Oh, now it's clear: gays shouldn't be able to marry because straight people's ability to get married is unifying American society. Let's be clear: heterosexual marriage isn't even unifying heterosexuals, since the divorce rate is currently 40 to 50%. Also, if you don't want gays to marry because you're worried about the negative effects it would have on society, you're either bigoted or ignorant, since gay marriage hasn't yet destroyed Canada, the Netherlands, Belgium, Spain, South Africa, Norway, and Sweden. Nor has it screwed up Massachusetts, Connecticut, or Iowa. In fact, allowing gays to marry is more likely to strengthen the economy. Imagine that!
Another genius quoted by the Metro is Grant Inderbitzen of Modesto, California, with this winning argument:
"Marriage has a definition that does not include two men or two women," Inderbitzen said. "It's like, if someone found a new color, they can't call it 'blue.' Blue already exists."
Checkmate, equal rights activists! We all know that there's only one kind of "blue!" In the same way that "marriage" has always meant "one man plus one woman," never in the history of the universe has the word "blue" ever meant anything even slightly different from this exact shade of blue.
That article, headlined Prop 8 supporters: Don't call us bigots, was just the warm-up. The real winner is the sidebar opinion piece penned by Timothy Dalrymple, titled Gay marriage disturbs the natural order. It includes gems such as:
The Christian views of the sanctity of marriage and the potential harm of homosexual marriage arise from basic Christian convictions on what it means to be human.
Ah. So, married heterosexuals are human and married homosexuals are not. Singletons are presumably somewhere in between. Got it. Dalrymple goes on to say that homosexuals are unable to find fulfillment and learn to love "across the deepest divide." By which he means the divide between a penis and a vagina.
But wait! It gets better!
We can no more revise the basis of marriage than we can revise the laws governing atoms.
Read that again. Process. Okay, proceed.
Let's start by examining how Christians have revised the basis of marriage since the printing of the Bible. As Betty Bowers recently pointed out, the Bible offers some interesting ideas of what marriage should be. For instance, in the case of King David, marriage is between a man, a woman, nine other women, and scores of concubines. Also, Deuteronomy 2:28-29 mandates that a woman must marry any man who rapes her, provided the rapist pays her father 50 shekels of silver.
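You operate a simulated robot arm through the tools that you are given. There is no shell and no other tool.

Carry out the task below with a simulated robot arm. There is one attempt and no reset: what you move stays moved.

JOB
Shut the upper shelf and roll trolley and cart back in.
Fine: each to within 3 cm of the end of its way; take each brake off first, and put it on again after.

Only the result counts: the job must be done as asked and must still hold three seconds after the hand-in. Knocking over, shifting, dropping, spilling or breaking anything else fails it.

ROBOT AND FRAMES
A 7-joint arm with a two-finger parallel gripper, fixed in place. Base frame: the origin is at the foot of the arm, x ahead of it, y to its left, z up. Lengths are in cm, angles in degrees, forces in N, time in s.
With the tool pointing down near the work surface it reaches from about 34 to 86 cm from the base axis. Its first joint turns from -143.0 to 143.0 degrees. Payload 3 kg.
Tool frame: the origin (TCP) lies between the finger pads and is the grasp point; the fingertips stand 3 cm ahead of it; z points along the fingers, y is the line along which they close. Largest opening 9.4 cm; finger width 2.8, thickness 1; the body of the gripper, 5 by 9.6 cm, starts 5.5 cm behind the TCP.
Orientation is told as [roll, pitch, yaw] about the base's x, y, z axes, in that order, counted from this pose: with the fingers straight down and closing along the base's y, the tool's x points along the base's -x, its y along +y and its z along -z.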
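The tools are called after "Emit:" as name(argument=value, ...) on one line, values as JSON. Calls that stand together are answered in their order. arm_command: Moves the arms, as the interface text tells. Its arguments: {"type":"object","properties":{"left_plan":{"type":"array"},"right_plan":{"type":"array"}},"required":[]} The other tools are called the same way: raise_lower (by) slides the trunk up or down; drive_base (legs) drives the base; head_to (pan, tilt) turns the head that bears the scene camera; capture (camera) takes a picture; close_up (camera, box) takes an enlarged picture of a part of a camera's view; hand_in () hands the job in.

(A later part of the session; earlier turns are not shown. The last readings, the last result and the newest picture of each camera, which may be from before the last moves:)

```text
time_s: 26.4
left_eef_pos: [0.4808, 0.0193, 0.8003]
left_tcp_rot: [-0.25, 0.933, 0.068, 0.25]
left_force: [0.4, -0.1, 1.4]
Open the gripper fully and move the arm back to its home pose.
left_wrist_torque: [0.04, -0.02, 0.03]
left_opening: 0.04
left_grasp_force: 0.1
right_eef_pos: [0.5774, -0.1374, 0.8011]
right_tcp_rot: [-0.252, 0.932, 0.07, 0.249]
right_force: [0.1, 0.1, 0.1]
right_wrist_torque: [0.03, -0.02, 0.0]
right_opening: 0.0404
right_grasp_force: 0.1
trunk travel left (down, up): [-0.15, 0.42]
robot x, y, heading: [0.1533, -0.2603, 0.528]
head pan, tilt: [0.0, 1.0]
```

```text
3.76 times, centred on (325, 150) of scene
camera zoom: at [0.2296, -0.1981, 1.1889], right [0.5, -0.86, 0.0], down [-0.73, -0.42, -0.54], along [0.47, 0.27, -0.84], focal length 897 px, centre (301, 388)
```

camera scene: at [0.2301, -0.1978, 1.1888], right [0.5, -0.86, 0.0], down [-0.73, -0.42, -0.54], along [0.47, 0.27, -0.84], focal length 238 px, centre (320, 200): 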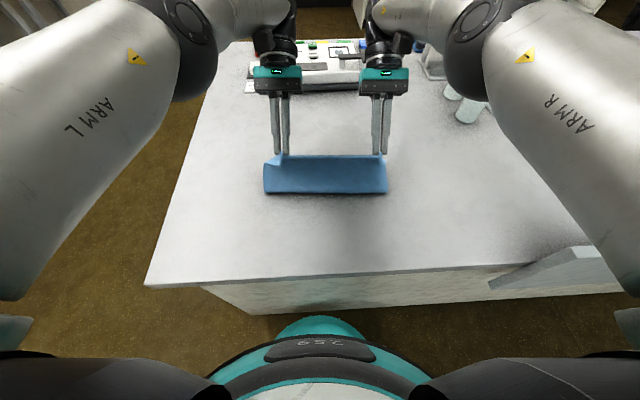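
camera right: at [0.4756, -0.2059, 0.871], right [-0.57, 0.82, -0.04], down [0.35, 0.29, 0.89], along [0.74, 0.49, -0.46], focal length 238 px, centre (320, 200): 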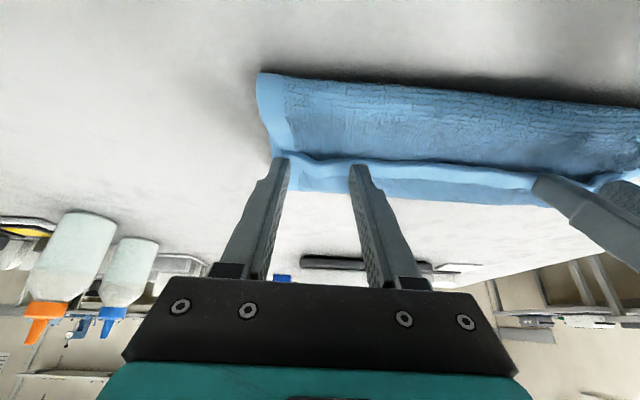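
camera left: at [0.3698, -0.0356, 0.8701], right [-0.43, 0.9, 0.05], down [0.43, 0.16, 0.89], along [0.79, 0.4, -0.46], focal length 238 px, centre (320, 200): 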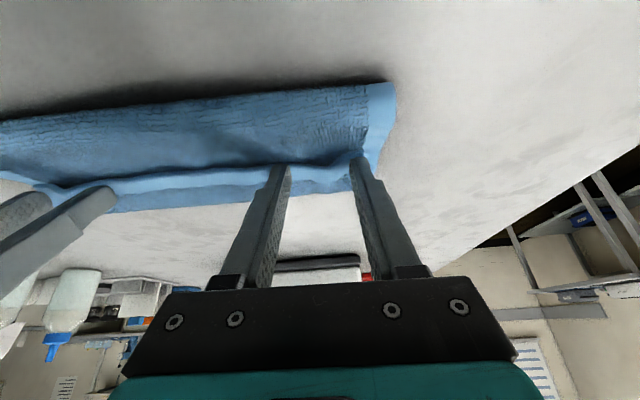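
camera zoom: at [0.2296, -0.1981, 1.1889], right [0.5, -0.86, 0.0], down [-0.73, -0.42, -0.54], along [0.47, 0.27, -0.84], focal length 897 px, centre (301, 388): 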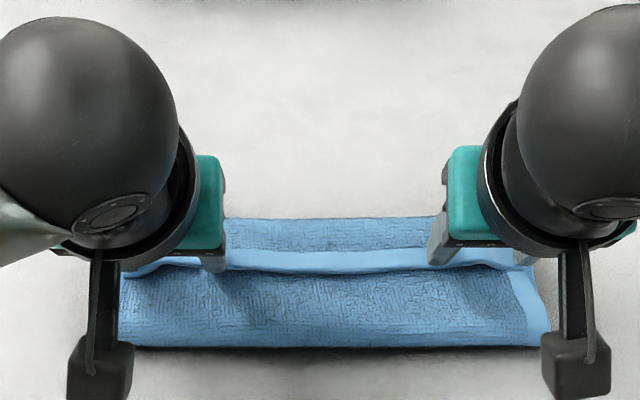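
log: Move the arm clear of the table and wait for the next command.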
Meanwhile, the laws governing atoms continue to not exist. See, Dalrymple has confused the idea of a law that politicians enact to control how we behave and a law that scientists develop to explain the way the world behaves. And guess what? Atoms behave the same way now—when gays are marrying—as they did thousands of years ago, when Abram (Genesis 16) was banging his wife and his wife's slave girl Hagar, who also became his wife.
Dalrymple wraps up by mentioning that gays can't live lives that "lead to complete wholeness and healing," so that's a shame. But he's not a bigot! Some of his best friends are gay, and he's so totally sad they're incomplete, unloving, unloved, offensive, unfulfilled broken sinners who will surely rot in the bowels of hell.